Neil’s younger son, Clark Ellery, joined the family business in 1982 as an apprentice electrician and recalls two calamitous events in Greymouth which are still etched in his memory today. “In 1988 we had two ‘100-year’ floods inside five months. The first flood inundated the town in May when the Grey River burst its banks. Our showroom and workshop both had water swirling through and of course the whole town was flooded. Carpets were lifted, equipment stripped and dried and in just over four months we were back to normal.”

But then a second flood hit in September, just two weeks after the new carpet had been laid. Clark continues: “This was a biggie! We had over a metre of filthy water rushing through the place. Stock was floating around all over the shop and Neil, myself and two staff members were trapped inside for around six hours.

“Our main concern was that the surging water would cause the front windows to blow out. If that happened we would see our stock go floating down the river, so Neil and I periodically had to open and close the door to relieve the pressure on the windows, whilst making sure our invoice stock books and merchandise did not escape outside. Eventually we were rescued by a local jet boat operator in the early evening after spending over six hours in waist-deep water. It was a long day!”

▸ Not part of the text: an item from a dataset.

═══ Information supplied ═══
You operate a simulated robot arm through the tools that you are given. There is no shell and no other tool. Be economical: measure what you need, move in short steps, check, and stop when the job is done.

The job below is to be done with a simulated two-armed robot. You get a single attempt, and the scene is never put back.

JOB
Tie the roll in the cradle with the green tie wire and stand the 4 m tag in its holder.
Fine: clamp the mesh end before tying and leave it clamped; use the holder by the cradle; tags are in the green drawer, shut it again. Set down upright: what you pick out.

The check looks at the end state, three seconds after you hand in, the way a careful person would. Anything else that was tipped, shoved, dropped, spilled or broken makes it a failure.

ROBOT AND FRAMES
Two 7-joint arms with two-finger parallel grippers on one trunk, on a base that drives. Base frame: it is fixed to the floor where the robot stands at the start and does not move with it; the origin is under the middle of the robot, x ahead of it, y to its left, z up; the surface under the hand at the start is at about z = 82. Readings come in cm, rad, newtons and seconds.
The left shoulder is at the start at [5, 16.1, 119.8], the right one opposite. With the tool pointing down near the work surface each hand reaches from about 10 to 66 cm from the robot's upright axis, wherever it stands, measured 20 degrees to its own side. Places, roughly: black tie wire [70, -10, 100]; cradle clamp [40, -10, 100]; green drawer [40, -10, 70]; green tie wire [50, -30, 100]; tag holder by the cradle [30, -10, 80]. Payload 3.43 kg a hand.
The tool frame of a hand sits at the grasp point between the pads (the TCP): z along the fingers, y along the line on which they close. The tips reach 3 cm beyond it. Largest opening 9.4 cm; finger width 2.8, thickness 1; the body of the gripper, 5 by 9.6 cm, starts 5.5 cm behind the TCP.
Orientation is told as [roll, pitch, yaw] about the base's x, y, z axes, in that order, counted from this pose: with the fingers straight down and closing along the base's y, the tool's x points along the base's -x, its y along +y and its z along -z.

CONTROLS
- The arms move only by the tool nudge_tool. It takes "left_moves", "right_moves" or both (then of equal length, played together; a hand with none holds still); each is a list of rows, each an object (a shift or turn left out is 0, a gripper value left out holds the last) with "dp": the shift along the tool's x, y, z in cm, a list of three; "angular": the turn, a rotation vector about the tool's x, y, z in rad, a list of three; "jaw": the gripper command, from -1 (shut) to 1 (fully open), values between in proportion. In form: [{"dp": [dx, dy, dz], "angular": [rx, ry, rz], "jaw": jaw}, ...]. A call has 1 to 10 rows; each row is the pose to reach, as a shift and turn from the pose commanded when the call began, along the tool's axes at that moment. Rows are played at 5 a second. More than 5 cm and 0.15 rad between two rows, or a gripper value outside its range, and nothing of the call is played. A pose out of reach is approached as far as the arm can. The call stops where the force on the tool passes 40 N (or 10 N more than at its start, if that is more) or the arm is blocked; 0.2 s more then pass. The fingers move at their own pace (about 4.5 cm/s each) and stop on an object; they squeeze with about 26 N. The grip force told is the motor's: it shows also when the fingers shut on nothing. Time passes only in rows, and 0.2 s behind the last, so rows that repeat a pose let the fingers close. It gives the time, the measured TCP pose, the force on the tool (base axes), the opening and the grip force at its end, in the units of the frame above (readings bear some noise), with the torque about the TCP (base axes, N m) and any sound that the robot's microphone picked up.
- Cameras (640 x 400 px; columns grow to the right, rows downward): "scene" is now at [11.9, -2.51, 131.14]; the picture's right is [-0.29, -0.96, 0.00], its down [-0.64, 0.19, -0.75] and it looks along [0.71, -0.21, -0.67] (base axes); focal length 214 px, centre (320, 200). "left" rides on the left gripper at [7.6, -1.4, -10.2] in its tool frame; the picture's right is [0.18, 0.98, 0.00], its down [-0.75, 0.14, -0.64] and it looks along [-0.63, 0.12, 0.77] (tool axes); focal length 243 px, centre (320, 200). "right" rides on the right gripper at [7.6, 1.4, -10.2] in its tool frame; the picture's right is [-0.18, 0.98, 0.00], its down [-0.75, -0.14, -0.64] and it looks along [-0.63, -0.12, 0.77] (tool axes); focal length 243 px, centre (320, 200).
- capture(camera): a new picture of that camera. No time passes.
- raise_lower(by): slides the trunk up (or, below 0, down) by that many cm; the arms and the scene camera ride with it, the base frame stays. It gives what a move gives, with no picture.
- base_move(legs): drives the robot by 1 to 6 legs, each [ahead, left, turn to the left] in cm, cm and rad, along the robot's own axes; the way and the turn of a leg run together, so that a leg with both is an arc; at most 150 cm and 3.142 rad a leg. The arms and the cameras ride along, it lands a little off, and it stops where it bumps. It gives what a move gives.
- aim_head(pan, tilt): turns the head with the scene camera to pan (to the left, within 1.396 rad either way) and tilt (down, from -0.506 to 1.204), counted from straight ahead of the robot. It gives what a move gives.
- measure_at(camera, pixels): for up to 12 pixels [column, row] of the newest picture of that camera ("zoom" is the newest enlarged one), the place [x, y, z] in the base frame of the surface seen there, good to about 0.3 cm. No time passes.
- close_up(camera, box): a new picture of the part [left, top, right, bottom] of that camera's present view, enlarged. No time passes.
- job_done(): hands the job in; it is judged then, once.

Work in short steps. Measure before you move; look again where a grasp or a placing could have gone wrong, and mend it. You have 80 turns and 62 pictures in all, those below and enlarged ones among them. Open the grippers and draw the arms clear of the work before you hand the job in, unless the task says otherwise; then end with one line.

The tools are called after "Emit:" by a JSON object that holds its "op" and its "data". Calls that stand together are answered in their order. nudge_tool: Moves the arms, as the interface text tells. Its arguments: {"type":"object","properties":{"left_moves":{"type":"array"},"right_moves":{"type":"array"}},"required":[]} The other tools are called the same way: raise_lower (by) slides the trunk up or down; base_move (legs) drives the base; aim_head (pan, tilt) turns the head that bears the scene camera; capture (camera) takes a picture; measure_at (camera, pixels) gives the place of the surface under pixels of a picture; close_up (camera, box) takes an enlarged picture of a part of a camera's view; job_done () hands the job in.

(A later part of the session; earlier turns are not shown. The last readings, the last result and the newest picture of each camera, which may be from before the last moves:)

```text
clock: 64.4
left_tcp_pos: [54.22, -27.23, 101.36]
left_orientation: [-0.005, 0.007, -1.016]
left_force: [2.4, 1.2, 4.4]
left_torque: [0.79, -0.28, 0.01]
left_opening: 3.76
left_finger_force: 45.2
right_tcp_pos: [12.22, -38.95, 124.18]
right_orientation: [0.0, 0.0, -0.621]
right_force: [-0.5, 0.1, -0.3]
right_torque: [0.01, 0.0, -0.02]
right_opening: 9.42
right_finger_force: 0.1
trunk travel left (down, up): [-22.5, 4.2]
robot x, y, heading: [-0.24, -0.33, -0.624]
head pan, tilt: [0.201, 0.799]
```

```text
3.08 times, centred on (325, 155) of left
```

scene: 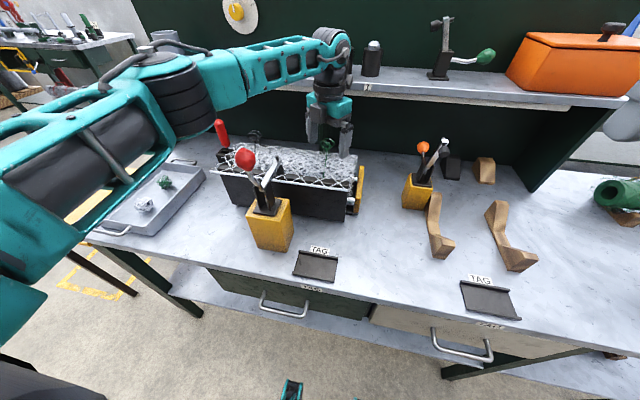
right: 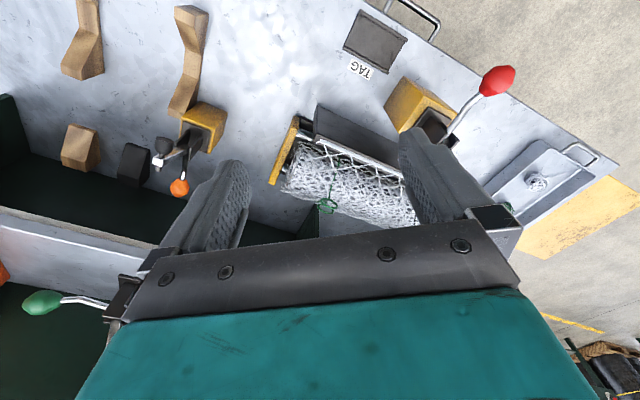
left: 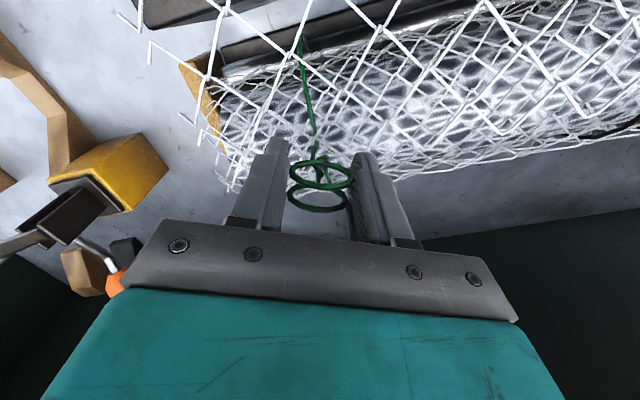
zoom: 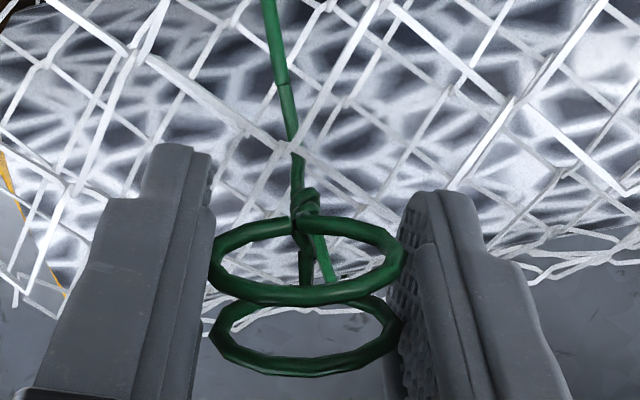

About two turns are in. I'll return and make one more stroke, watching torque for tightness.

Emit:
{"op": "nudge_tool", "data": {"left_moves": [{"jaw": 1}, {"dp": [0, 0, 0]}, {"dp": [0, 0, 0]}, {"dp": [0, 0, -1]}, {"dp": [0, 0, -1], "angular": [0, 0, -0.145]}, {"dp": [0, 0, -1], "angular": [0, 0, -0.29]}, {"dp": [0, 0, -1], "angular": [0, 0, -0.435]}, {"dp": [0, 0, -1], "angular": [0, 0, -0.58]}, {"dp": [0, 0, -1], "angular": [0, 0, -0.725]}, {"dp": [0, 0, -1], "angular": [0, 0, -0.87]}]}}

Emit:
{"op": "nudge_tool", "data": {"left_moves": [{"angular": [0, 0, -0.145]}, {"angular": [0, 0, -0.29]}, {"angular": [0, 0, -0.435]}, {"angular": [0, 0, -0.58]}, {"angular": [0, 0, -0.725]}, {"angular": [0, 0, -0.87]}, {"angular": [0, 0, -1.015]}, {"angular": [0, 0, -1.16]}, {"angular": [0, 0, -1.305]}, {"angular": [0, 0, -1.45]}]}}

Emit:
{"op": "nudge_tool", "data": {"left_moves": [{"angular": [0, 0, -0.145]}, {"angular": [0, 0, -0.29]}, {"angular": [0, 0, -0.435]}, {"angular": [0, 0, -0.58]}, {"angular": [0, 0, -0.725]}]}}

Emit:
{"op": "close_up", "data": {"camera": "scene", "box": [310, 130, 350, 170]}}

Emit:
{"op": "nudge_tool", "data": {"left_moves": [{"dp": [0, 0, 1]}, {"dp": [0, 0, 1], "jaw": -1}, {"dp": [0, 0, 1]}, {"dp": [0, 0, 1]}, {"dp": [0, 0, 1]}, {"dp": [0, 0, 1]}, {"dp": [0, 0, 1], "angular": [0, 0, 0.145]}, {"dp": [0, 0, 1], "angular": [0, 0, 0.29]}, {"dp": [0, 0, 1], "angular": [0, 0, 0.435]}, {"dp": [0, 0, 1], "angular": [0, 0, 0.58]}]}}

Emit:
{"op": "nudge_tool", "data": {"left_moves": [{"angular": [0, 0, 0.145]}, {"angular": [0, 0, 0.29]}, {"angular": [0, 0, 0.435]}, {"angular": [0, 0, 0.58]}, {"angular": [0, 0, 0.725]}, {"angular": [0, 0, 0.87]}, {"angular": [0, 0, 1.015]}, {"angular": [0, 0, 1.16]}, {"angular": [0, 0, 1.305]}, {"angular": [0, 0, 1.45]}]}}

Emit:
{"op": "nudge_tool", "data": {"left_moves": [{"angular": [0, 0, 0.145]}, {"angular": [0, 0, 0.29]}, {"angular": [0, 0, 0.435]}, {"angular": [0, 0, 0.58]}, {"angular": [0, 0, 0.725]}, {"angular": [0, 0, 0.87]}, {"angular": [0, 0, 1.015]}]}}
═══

“Resilience” is a word often associated with people who come through crises and it was certainly required after the flood. Greymouth was coated with a foot of dirty, smelly silt and the clean-up was a total community effort. Ellery’s re-opened for business just 2½ days later, albeit in atrocious conditions, thanks to the tremendous support of all staff members.

In 1990, a secure flood wall, referred to locally as “The Great Wall of Greymouth” was completed. This protects the town from the whims of the mighty Grey River and provides tourists with a pleasant walk as they take in the sights.

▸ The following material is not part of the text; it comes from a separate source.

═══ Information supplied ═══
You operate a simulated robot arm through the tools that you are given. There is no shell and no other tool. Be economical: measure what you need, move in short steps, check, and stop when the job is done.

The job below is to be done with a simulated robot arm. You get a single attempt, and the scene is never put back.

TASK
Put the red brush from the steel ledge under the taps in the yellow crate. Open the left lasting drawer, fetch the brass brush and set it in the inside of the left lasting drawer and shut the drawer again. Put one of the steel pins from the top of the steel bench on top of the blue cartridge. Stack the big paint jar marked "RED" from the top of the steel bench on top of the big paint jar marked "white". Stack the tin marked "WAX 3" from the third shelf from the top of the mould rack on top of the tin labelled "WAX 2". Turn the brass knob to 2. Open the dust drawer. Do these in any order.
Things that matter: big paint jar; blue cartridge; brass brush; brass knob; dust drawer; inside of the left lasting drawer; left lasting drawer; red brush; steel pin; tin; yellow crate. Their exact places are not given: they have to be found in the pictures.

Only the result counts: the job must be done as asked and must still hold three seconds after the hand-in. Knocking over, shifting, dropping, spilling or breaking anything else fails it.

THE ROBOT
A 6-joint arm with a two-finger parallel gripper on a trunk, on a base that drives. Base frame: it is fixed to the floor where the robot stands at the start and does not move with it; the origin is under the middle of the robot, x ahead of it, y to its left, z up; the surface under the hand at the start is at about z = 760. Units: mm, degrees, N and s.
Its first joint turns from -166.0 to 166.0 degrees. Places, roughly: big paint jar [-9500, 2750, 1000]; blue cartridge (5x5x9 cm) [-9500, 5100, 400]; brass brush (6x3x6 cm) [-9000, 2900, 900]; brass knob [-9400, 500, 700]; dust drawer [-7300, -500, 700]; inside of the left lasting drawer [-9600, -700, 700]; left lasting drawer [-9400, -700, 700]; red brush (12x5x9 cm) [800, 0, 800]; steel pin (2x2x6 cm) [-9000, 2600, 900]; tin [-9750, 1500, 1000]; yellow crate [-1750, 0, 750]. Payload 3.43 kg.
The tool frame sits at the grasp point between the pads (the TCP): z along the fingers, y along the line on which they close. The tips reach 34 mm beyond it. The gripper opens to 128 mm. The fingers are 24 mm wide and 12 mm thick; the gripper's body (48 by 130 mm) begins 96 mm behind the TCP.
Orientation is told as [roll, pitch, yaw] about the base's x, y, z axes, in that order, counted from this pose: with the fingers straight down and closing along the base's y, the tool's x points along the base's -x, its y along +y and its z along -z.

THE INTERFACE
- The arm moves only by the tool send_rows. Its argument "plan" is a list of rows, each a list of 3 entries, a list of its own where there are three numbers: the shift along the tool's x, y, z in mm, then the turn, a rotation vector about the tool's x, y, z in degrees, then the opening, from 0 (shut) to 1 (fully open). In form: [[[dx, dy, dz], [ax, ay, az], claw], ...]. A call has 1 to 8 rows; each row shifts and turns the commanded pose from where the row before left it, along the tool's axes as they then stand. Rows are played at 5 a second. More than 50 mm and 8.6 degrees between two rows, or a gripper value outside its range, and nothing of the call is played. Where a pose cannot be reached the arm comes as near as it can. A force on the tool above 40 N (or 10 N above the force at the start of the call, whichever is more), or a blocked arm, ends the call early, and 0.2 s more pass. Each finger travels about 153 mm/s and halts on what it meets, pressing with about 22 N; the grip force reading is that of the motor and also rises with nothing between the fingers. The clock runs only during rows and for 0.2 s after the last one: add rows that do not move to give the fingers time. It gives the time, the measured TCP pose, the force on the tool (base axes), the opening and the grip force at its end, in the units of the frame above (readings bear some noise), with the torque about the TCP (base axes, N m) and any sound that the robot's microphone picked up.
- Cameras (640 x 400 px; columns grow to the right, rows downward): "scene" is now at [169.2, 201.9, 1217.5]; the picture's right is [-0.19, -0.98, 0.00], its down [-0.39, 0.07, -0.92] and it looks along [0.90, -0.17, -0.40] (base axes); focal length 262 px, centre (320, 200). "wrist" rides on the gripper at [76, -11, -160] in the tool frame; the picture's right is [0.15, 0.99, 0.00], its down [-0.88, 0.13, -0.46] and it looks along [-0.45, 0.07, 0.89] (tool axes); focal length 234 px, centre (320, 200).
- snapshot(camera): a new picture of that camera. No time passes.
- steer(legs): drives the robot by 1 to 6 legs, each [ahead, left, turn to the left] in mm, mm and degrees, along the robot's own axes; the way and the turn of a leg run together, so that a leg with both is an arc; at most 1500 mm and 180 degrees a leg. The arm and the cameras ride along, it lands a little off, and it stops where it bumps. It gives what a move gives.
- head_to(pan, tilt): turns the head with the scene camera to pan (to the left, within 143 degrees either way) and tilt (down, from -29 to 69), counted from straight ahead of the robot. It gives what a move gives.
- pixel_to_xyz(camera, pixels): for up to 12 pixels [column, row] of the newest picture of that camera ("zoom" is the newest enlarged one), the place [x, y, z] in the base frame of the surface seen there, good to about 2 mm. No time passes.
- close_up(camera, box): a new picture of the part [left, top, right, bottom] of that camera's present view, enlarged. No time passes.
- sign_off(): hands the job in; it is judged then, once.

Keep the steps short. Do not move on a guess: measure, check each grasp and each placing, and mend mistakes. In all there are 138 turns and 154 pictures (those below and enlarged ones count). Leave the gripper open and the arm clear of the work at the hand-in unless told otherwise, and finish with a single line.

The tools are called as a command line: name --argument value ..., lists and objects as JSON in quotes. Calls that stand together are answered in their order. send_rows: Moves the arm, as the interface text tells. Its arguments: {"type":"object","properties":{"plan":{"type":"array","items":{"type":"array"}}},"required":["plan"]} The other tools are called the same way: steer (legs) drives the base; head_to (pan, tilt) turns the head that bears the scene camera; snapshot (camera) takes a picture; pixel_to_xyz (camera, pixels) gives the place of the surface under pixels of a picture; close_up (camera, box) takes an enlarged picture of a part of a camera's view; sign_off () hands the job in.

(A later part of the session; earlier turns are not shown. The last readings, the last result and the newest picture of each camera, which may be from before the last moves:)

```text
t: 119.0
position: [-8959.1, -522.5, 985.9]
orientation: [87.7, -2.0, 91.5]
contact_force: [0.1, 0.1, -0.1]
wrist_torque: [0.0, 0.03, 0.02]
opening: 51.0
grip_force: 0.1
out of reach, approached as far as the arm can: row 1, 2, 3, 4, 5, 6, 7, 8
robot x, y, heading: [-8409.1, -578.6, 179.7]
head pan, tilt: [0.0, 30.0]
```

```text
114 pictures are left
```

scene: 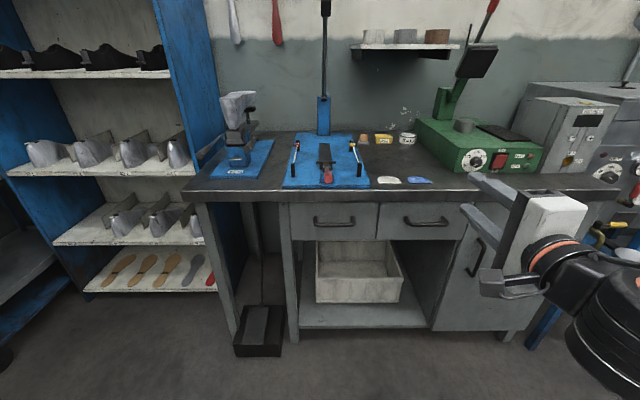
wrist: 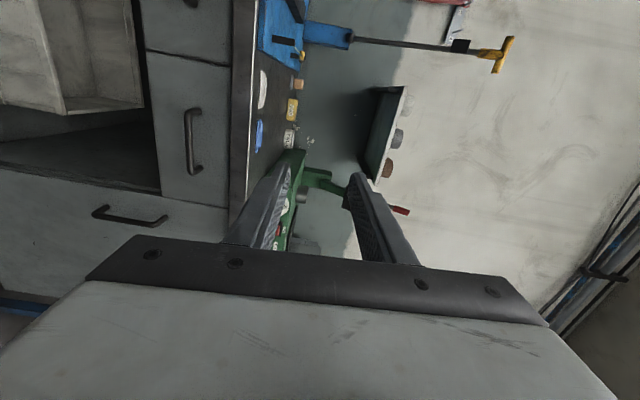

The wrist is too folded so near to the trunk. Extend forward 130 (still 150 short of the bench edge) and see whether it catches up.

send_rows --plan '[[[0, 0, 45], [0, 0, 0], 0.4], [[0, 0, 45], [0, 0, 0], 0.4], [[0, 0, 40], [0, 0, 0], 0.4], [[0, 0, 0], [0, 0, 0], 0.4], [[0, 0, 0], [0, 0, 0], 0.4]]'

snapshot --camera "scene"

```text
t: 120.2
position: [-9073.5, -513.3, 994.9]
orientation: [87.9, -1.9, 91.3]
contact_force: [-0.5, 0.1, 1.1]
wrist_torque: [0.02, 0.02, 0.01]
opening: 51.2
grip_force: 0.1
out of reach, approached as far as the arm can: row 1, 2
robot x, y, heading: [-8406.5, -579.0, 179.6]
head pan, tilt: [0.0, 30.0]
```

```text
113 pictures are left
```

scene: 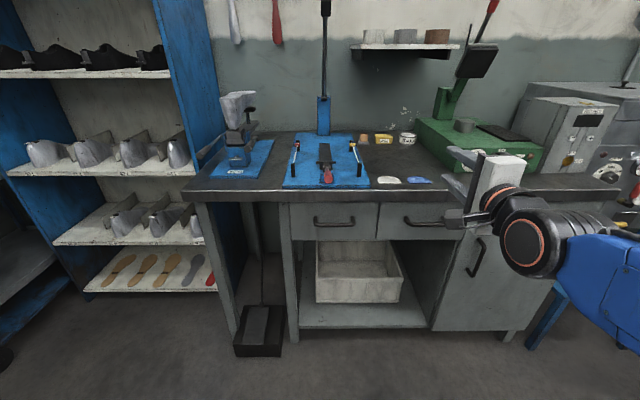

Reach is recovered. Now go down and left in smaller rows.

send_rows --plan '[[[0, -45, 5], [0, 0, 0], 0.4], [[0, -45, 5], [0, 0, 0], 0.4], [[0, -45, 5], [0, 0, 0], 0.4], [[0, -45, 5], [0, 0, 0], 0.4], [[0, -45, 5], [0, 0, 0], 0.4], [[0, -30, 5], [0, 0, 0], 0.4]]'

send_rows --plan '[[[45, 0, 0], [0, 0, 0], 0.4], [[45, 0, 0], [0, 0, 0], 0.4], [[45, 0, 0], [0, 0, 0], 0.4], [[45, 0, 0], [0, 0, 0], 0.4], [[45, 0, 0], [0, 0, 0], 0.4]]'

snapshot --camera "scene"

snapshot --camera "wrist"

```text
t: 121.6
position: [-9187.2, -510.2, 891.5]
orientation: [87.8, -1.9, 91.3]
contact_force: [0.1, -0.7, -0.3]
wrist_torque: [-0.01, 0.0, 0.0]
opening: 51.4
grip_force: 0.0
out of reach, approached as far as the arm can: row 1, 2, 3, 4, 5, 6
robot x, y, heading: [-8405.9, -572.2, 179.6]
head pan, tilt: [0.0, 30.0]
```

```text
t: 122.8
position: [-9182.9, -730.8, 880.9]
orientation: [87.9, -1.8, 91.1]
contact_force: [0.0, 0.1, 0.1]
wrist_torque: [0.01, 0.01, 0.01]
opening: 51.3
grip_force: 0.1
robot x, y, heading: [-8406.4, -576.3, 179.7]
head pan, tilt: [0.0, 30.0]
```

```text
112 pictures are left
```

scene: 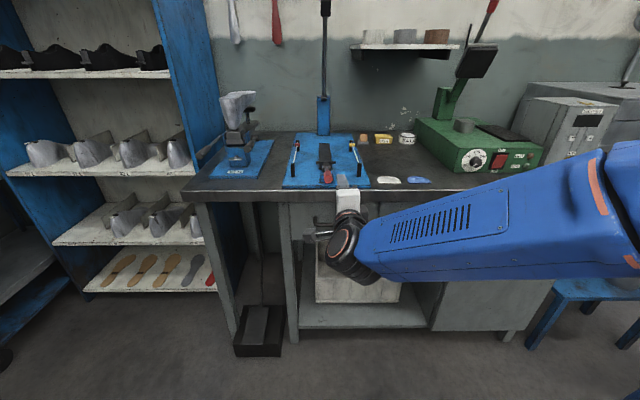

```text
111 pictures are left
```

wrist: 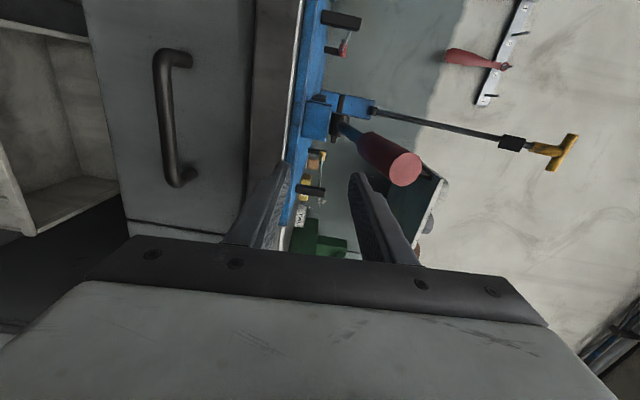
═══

A more widespread hurdle for businesses around New Zealand came in the early 1990s with the “credit squeeze” or the “Savings & Loans Crisis” as it was more formally known. Lending institutions moved into new areas of business and made unwise loans. Sound familiar?

Neil Ellery has vivid memories of this traumatic time: “There was an ad in the paper saying that Crown Finance had money available for retailers to increase their stock holding at low interest rates so we went in and borrowed $100,000 [$158,945] for stock. A month later we received a letter from Crown giving us a week to repay the money we had just borrowed. We panicked a bit and that made us have our first ever appliance sale. We met the deadline but it was pretty scary stuff.”

But, come August 1996, it was time to expand once more. Greenwood’s Appliances in Westport was owned by the Greenwood and Dellaca families, trading as Greenwood’s Retravision with Murray Anderson as Manager. Ellery’s bought the popular Retravision outlet and renamed it as Ellery’s Home Appliance Centre. Murray and his staff would stay on.

Clark Ellery said at the time that the acquisition was designed to strengthen Ellery’s position on the Coast and all three stores would be part of New Zealand’s largest appliance buying group, Fapay, which back then was purported to be as big as Farmers, Smiths City and Noel Leeming combined, in terms of consumer appliances and electronics. Murray Anderson stayed on until 2007, replaced by local Justine Sampson, who was in the position for three years. David Fielding is now the Manager at Westport.

As Clark Ellery says: “The Westport project meant that we became a truly West Coast-wide company and significantly grew our business.”



Into the new millennium and the next really major event for the company came about in 2002 when Neil retired and the business was bought by sons Tony and Clark and daughter, Adele. These days Tony manages Hokitika, Clark has Greymouth, Anne Ellery, Tony’s wife, looks after group administration and Adele is credit controller.

Ellery’s has invested heavily in technology to enhance the internal infrastructure and retail sales. Vodafone is a huge part of the activity, computers are big and new technology in general has taken the whole business to a new level. This ongoing technological evolution has meant that all concerned have had to upskill themselves considerably in order to provide customers with knowledge and service befitting today’s discerning clientele. “Solution selling” and “connectivity” are the new buzz words.

I wondered how this new era of technology had enhanced Ellery’s and its approach to retail. Clark Ellery: “It has really given us the ability to become a fun shop for the younger generation to come into. For an independent it would be easy to remain a ‘Ma & Pa’ store full of boring white boxes, but that would be a recipe for disaster.

“We will never forget our roots -– laundry, refrigeration, cookware etc – but with so much technology right across the board now, we are catering for an incredibly diverse customer base of all ages and interests. We also basically gut our shops and re-fit them approximately every five years so they are always bright, modern and vibrant.”

No doubt about it, Ellery’s is a genuine West Coast icon. Plumbing started it all; sheet metal and roofing enhanced the business; electrical contracting led into retail; and now 100% Ellery’s is an outstanding performer in the consumer appliance & electronics industry.

No story about the West Coast would be complete without mention of the Pike River Mine tragedy of 19 November 2010 in which 29 miners lost their lives. Everyone knows everyone in Greymouth. The victims and their families were and are customers, relatives, mates and fellow proud Coasters to the directors of 100% Ellery’s.